Wandering Thoughts archives

2007-03-22

Making user home directories on a stock Solaris machine

I was charmed to recently discover that Solaris 10 still hasn't fixed that useradd issue I saw with Solaris 9. For my future reference, since I am likely to wind up doing this a lot, here is how I add users on Solaris 10; this may or may not be the officially approved way to work around the useradd issue.

  1. useradd -c Whatever <login>
  2. mkdir /export/home/<login>
  3. chown <login> /export/home/<login>

    (This may or may not get the group ownership right.
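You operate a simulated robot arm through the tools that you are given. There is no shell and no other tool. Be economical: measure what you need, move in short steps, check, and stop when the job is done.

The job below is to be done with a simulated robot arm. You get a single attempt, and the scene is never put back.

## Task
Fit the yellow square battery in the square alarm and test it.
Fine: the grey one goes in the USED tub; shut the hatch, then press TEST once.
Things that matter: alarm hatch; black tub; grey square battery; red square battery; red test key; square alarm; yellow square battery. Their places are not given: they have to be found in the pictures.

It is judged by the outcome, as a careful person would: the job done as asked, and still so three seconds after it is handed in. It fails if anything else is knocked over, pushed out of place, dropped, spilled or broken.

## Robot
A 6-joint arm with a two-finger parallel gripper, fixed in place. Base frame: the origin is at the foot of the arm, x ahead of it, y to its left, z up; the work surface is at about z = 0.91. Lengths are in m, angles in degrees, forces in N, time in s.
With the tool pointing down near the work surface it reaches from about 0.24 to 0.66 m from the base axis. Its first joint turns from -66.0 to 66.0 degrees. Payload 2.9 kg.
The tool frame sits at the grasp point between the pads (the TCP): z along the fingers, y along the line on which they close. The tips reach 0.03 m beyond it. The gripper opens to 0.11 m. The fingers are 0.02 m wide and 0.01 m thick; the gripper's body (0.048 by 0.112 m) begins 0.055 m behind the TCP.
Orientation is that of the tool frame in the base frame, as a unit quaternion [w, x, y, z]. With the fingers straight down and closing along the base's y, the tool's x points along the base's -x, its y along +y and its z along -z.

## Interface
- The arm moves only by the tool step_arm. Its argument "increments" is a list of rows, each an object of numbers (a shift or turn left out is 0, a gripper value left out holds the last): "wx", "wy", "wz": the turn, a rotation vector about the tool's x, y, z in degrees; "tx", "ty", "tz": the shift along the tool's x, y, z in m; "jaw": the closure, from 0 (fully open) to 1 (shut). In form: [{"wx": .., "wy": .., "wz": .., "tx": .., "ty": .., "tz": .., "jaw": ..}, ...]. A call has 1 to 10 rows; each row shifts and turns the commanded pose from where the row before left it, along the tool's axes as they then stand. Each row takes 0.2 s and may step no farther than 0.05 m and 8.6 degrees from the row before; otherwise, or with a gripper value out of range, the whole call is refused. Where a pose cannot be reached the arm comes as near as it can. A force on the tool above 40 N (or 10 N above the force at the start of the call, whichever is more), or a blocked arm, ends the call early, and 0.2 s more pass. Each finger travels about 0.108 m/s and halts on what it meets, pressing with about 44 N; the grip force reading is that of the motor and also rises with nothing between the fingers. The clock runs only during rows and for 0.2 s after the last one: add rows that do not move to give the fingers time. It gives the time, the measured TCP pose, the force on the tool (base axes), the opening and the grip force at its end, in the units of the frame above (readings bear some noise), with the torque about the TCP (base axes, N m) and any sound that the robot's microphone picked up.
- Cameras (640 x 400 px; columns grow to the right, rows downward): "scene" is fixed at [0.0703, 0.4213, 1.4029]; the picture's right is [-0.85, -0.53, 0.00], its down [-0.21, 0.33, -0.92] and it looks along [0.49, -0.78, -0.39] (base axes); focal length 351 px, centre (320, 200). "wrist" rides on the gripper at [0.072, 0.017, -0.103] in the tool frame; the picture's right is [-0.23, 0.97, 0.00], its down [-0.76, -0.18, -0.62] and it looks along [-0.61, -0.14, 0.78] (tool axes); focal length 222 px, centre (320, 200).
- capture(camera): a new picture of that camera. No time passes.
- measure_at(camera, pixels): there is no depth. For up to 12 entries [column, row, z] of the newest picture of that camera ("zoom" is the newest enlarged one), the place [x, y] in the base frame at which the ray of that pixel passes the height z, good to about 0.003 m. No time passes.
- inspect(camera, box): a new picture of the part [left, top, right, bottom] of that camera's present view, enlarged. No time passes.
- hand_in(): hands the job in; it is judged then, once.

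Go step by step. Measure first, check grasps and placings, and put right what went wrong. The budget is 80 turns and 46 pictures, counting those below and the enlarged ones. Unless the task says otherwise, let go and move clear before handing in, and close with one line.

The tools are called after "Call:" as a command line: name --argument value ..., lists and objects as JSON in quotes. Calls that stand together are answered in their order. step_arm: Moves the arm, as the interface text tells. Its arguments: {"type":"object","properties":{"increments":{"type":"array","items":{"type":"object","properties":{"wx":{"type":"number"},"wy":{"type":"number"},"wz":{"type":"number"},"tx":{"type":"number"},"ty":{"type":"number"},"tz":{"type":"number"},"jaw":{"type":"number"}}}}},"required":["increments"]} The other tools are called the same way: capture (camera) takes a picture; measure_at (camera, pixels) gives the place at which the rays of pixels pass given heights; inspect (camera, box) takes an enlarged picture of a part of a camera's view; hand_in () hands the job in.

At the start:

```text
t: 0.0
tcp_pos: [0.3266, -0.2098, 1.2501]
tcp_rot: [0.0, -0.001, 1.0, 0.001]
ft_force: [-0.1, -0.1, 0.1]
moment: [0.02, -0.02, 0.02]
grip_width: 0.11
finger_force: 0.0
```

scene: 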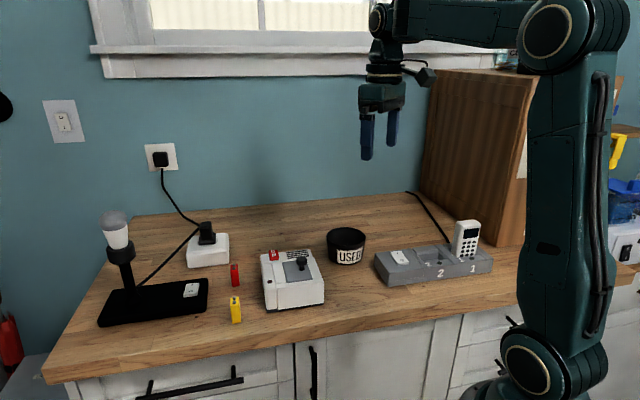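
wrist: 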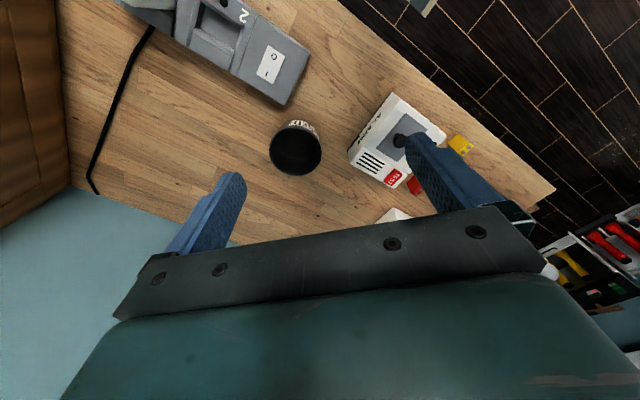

It's hard to care.)

  4. set the login's initial password with: passwd <login>
  5. now, edit /etc/auto_home to add a line saying:
    <login> localhost:/export/home/&

    Usefully, you don't need to restart any daemons to get this to take effect.

Theoretically you can now log in to the new account and copy the default dotfiles from /etc/skel to your home directory, but as far as I can see they don't actually have anything useful so you're not actually missing anything. (Certainly they don't set a useful Solaris $PATH.)

If you want to skip all of this at the cost of some ugliness in home directory location, just manually specify that the new user's home directory is /export/home/<login> with useradd -d. I may wind up doing this for expendable VMWare installs of Solaris, since it's faster and less annoying.

(Also for my future reference, the index that man -k needs on Solaris 10 is created with catman -w.)